О кочевом образе жизни протоболгарского населения Восточной Европы VI—VIII вв. позволяют судить археологические источники. Это материалы, как правило, одиночных кочевнических погребений, датируемые VI—VII вв. Они разбросаны в степях от Северного Кавказа до Северного Причерноморья [Димитров 1989, с. 33]. По всей видимости, протоболгарами были оставлены такие археологические памятники: могильник у ст. Ново-Лабинской и Пашковский на Кубани, Борисовский могильник у г. Геленджика, возможно Абрау-Дюрсо у Новороссийска [Димитров 1987, с. 91], погребения Рисовое, Богачевка [Айбабин 1990, с. 4—86], Марфовка и у поселка Чикаренко в Крыму [Айбабин 1993, с. 121—134; Айбабин 1993а, с. 206—211], Карасюковка на Нижнем Дону [Безуглов 1985, с. 248—252], Сивашевка в Причерноморье [Орлов 1985, с. 104—105].

Только с конца VII — начала VIII вв. вытесненные из степей хазарами протоболгары начинают постепенно переходить к оседлому образу жизни, да и то не везде. Судя по материалам могильников болгарского варианта салтовской культуры VIII—X вв. (на среднем Дону, Северском Донце, Осколе, в Приазовье и степном Днепровском левобережье)9, протоболгары в большинстве своем сохраняют кочевой или полукочевой образ жизни.
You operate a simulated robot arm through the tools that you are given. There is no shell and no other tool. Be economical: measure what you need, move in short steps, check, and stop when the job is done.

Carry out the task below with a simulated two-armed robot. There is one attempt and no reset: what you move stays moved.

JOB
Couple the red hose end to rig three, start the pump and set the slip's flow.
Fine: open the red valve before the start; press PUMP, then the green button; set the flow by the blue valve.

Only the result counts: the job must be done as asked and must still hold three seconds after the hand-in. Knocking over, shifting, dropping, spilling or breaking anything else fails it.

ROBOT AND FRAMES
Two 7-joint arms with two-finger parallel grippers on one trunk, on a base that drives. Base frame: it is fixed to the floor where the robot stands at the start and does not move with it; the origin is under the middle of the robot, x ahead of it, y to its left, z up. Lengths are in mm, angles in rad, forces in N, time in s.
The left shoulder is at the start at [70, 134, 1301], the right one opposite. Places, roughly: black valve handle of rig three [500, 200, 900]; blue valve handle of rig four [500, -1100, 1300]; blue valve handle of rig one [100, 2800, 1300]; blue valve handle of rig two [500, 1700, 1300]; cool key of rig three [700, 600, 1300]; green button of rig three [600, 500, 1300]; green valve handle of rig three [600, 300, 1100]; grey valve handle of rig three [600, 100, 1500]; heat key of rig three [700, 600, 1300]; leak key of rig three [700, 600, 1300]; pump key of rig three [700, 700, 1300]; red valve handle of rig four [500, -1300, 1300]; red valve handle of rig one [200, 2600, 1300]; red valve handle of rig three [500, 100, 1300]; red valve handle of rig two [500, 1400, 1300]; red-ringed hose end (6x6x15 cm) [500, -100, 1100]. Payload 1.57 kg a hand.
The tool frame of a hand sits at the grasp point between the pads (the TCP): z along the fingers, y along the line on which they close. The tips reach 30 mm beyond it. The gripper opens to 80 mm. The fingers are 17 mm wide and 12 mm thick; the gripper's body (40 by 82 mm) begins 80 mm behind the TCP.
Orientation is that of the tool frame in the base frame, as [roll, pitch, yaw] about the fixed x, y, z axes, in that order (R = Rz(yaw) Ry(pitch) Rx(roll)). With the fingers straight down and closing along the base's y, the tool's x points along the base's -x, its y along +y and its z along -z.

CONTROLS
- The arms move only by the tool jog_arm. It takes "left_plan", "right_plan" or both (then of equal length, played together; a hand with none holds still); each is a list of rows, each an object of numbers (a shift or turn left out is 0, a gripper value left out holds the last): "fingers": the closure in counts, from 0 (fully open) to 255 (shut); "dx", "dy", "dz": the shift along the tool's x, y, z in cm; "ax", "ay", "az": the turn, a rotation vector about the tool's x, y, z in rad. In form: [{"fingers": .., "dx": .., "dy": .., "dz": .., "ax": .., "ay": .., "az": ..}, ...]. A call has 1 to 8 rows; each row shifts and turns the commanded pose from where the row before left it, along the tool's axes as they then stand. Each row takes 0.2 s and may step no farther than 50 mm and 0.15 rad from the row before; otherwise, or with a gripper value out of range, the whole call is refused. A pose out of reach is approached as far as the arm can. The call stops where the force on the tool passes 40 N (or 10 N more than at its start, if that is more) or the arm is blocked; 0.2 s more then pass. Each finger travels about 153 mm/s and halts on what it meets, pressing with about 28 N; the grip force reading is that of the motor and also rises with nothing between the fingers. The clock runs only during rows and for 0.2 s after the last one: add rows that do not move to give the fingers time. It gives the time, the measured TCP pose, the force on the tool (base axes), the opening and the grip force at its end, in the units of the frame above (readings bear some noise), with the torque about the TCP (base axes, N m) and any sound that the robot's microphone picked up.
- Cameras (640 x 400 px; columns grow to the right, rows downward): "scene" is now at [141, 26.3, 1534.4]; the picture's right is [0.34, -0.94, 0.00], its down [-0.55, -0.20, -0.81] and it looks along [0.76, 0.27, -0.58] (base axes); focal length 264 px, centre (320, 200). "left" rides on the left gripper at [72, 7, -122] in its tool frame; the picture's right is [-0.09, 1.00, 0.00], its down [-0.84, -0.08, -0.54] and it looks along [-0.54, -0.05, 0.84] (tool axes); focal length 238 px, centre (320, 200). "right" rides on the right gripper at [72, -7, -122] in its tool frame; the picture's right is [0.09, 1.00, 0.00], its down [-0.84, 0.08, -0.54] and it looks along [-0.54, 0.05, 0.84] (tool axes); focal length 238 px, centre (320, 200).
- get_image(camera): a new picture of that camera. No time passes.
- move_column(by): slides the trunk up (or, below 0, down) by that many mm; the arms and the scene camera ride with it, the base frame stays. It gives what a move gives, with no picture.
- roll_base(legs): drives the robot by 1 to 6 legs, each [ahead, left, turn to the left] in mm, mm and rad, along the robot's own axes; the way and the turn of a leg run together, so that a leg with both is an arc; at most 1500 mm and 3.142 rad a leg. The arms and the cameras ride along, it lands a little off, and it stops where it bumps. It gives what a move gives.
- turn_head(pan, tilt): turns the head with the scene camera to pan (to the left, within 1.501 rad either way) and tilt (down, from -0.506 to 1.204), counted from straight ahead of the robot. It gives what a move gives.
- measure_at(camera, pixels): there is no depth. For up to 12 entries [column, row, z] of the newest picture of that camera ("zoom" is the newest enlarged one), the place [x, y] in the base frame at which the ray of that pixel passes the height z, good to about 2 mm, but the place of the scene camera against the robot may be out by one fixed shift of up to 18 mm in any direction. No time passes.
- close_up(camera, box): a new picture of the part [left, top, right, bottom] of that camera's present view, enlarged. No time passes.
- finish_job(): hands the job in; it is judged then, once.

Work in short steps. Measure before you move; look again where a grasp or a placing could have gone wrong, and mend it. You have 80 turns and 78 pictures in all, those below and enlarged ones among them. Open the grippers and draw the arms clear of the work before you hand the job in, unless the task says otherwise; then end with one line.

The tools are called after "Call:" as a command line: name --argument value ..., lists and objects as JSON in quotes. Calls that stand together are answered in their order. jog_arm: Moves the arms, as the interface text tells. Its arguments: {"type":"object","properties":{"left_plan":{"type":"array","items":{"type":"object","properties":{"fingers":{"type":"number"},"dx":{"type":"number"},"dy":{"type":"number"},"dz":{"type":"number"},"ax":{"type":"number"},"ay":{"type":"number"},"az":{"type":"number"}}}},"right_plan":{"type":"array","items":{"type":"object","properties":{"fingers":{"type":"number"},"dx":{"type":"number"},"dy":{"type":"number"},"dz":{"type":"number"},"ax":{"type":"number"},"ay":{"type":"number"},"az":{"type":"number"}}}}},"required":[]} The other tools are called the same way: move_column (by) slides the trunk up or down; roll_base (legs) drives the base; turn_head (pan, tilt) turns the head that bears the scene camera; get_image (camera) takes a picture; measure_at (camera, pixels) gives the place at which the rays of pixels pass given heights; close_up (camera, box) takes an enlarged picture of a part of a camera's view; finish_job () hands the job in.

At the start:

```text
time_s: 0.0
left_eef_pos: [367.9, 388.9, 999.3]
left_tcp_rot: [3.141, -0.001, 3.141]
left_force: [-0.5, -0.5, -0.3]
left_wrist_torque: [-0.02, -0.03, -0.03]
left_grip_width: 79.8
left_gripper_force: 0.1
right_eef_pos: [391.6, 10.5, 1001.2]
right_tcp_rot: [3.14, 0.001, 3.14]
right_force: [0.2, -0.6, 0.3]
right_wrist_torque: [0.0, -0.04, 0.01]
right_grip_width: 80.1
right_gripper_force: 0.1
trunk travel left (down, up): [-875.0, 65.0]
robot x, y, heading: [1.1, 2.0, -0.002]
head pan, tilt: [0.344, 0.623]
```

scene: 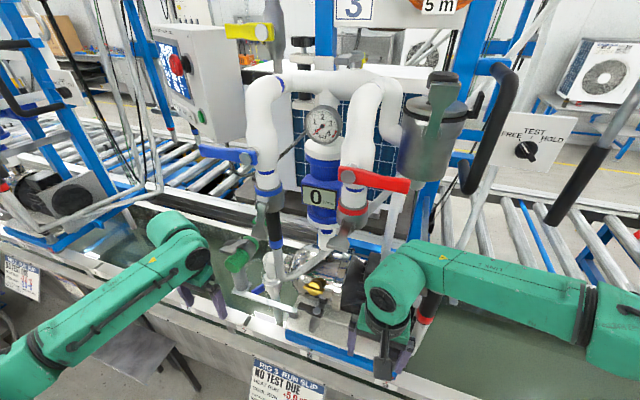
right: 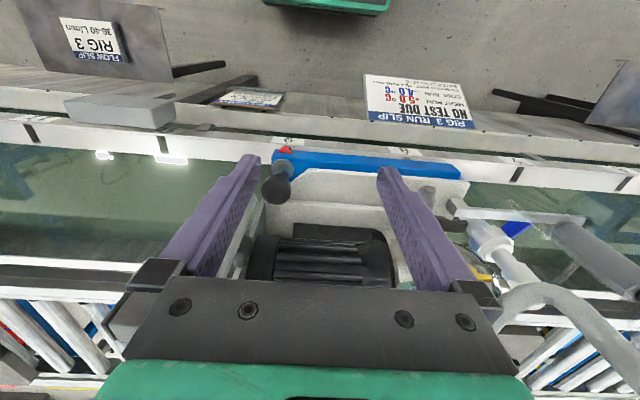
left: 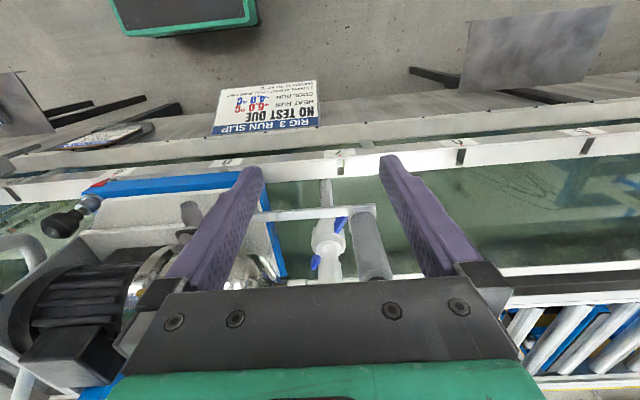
О социальных отношениях и системе социальной организации протоболгарских объединений нет прямых данных. Тем не менее, принятое утверждение о кочевом скотоводческом типе хозяйства и связанном с ним образе жизни протоболгар является общепризнанным [Димитров 1987, с. 49]. Базируется подобное утверждение на знании уровня социального развития авар и тюркютов, в состав каганатов которых входили и протоболгары, на отдельных упоминаниях о кочевой аристократии, вождях и ханах, среди кочевников послегуннского времени [Артамонов 1962, с. 99] и, наконец, на наличии погребальных комплексов соответствующего времени, выделяющихся своим богатством.

Одно из свидетельств об общественном устройстве кочевников гуннского времени находится в Готской истории Приска Панийского [Christian 2000, p. 229—230] и связано с событиями, происходившими около 448 г. «...У этого народа [акациров] было много начальников по коленам и родам; император Феодосии послал им дары для того, чтобы они, по взаимному соглашению, отказались от союза с Аттилой и предпочли союз с римлянами. Но посланный с дарами роздал их не по порядку каждому из царьков народа, так что Куридах, старший по власти, получил дары вторым и, как обиженный и лишенный принадлежавших ему даров, призвал Аттилу против своих соправителей...» [Латышев 1948, с. 252]. Протоболгары вышли из гуннской среды и в указанный период должны были находиться на сходном с ними уровне социального развития [Артамонов 1962, с. 78; Ермолова 1984, с. 229—238].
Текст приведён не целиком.